Document section:
Tigerstaat
von CHRISTOPH WESEMANN
Stille.
Ein Ausflugslokal, kurz bevor der Río Cápitan in den Río Paraná fließt, der wiederum in den Río de la Plata fließt. Wir sind im Paraná-Delta, nördlich von Buenos Aires, einem beliebten Erholungsgebiet der Porteños, der immer gestressten Hauptstädter. Das »Labyrinth aus mehr als 350 Inseln, Flüssen und Kanälen« ist halb so groß wie Belgien und eines der größten Süßwasserdeltas der Welt. Danke, Reiseführer.
Stilleunterbrechung: Zweimannjetskirockerbande.
Wieder Stille; unbeschreiblich nur, weil Stille nun mal stille ist.

Information provided:
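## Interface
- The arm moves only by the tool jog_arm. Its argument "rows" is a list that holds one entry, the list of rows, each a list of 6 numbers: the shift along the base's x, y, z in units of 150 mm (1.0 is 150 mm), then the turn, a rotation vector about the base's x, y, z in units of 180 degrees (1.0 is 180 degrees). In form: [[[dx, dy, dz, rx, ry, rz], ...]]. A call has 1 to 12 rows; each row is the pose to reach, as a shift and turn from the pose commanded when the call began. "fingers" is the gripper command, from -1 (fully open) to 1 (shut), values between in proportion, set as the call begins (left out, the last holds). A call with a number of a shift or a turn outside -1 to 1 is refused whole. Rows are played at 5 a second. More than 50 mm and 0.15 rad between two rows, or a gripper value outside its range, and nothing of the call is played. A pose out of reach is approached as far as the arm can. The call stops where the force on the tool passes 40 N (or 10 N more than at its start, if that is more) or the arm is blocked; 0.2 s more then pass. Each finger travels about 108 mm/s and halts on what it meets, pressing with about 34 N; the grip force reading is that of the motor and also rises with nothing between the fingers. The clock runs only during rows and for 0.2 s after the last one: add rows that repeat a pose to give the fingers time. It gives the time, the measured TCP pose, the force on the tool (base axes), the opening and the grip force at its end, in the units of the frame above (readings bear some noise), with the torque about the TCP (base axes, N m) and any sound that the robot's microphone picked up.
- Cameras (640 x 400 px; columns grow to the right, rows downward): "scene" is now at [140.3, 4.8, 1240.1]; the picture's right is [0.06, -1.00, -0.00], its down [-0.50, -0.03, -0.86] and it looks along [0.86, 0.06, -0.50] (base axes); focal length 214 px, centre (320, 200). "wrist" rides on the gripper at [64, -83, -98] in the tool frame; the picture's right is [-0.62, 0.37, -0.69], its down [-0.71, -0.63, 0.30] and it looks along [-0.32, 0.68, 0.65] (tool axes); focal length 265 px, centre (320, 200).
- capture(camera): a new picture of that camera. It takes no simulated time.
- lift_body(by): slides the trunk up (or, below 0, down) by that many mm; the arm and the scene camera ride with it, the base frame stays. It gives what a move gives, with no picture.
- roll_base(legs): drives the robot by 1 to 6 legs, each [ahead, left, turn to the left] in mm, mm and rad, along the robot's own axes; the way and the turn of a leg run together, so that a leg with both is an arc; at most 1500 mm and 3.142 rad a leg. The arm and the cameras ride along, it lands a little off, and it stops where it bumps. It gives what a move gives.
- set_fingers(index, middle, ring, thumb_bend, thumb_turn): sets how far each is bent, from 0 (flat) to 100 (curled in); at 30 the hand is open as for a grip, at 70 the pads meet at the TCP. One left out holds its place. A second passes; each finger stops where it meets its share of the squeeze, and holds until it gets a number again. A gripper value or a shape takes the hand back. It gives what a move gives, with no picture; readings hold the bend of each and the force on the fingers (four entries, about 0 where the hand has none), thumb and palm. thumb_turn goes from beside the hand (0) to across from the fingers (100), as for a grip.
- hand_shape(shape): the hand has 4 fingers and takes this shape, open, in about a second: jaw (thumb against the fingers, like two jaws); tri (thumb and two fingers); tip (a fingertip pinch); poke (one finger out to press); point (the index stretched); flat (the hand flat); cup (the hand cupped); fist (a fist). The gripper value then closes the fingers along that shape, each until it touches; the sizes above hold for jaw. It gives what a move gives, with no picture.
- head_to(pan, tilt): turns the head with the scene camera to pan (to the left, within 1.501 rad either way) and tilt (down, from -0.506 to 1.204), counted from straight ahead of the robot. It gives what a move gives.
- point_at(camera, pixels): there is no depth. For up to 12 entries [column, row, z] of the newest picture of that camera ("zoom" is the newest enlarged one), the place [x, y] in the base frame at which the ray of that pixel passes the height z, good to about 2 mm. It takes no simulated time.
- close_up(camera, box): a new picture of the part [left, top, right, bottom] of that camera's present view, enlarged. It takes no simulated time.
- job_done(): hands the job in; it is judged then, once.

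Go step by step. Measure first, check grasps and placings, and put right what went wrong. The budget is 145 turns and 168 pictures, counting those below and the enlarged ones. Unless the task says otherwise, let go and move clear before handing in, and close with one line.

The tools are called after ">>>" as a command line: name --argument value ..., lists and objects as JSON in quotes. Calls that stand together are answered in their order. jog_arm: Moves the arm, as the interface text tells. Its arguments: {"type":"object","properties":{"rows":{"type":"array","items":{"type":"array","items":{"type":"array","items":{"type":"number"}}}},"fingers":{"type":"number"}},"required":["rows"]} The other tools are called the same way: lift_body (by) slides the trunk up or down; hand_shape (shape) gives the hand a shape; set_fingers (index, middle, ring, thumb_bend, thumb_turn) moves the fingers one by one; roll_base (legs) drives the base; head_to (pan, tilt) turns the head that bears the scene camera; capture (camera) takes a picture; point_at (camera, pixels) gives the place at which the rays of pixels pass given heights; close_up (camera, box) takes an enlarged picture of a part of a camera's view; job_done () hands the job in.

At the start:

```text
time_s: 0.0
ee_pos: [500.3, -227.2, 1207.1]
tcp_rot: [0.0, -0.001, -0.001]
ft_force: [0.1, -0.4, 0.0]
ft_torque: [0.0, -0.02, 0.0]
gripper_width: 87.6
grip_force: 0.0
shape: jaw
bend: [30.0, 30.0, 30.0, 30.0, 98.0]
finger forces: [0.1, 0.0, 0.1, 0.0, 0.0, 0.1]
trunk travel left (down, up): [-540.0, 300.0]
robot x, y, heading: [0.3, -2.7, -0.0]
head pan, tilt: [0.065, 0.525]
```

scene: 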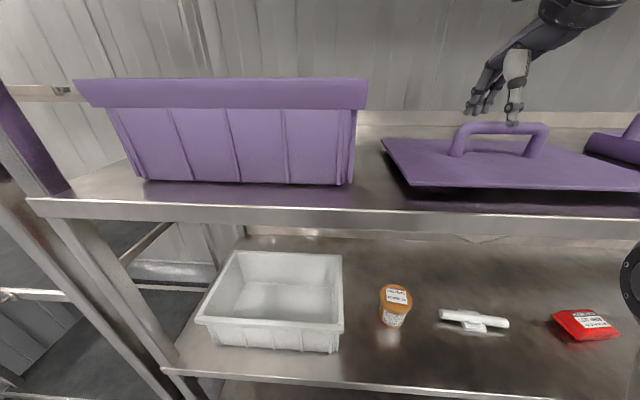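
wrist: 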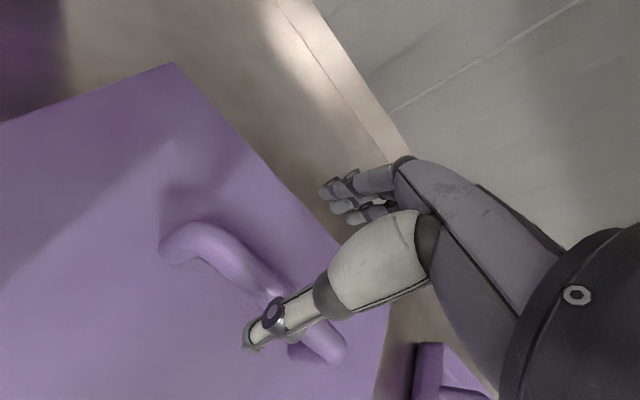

Requirements:
- 1) Extract from the document section the words running from "Ein Ausflugslokal, kurz" to "Stilleunterbrechung: Zweimannjetskirockerbande.".
- 2) Your answer continues the document section from its final sentence.

Response list:
- 1)
Ein Ausflugslokal, kurz bevor der Río Cápitan in den Río Paraná fließt, der wiederum in den Río de la Plata fließt. Wir sind im Paraná-Delta, nördlich von Buenos Aires, einem beliebten Erholungsgebiet der Porteños, der immer gestressten Hauptstädter. Das »Labyrinth aus mehr als 350 Inseln, Flüssen und Kanälen« ist halb so groß wie Belgien und eines der größten Süßwasserdeltas der Welt. Danke, Reiseführer.
Stilleunterbrechung: Zweimannjetskirockerbande.

- 2)
Bald, in ein paar Wochen schon, erzählen Porteños, wird es hier laut sein und voll und unerträglich. Wohlhabende Hauptstädter haben im Delta ein Häuschen auf Stelzen, das sie entweder selbst bewohnen oder zu sagenhaften Preisen vermieten. Im Reiseführer steht: »Während der Gelbfieberepidemie, unter der Buenos Aires 1871 litt, diente das Delta vielen Städtern als rettender Hafen fern der Seuche.«
Der Ausflug durchs Delta beginnt in der Stadt Tigre. Tiger haben in der Provinz Buenos Aires nie gelebt, aber irgendein Tierbanause hat vor Jahrhunderten mal die Jaguare, die es gab, zu Tigern erklärt. Vielleicht war es auch ganz anders. Die Geschichte des Stadtnamens ist auch ein Labyrinth.
Rauf aufs Wassertaxi. An der Ostsee nennt man so was Barkasse. Schön eng ist’es drinnen. Was nicht lebt und Hunde kommen oben aufs Dach. Der Kapitän sitzt auf einem Barhocker und trägt Slipper an nackten Füßen, Sonnenbrille, Fünftagebart, einen Haarspoiler. Der Mate ist griffbereit.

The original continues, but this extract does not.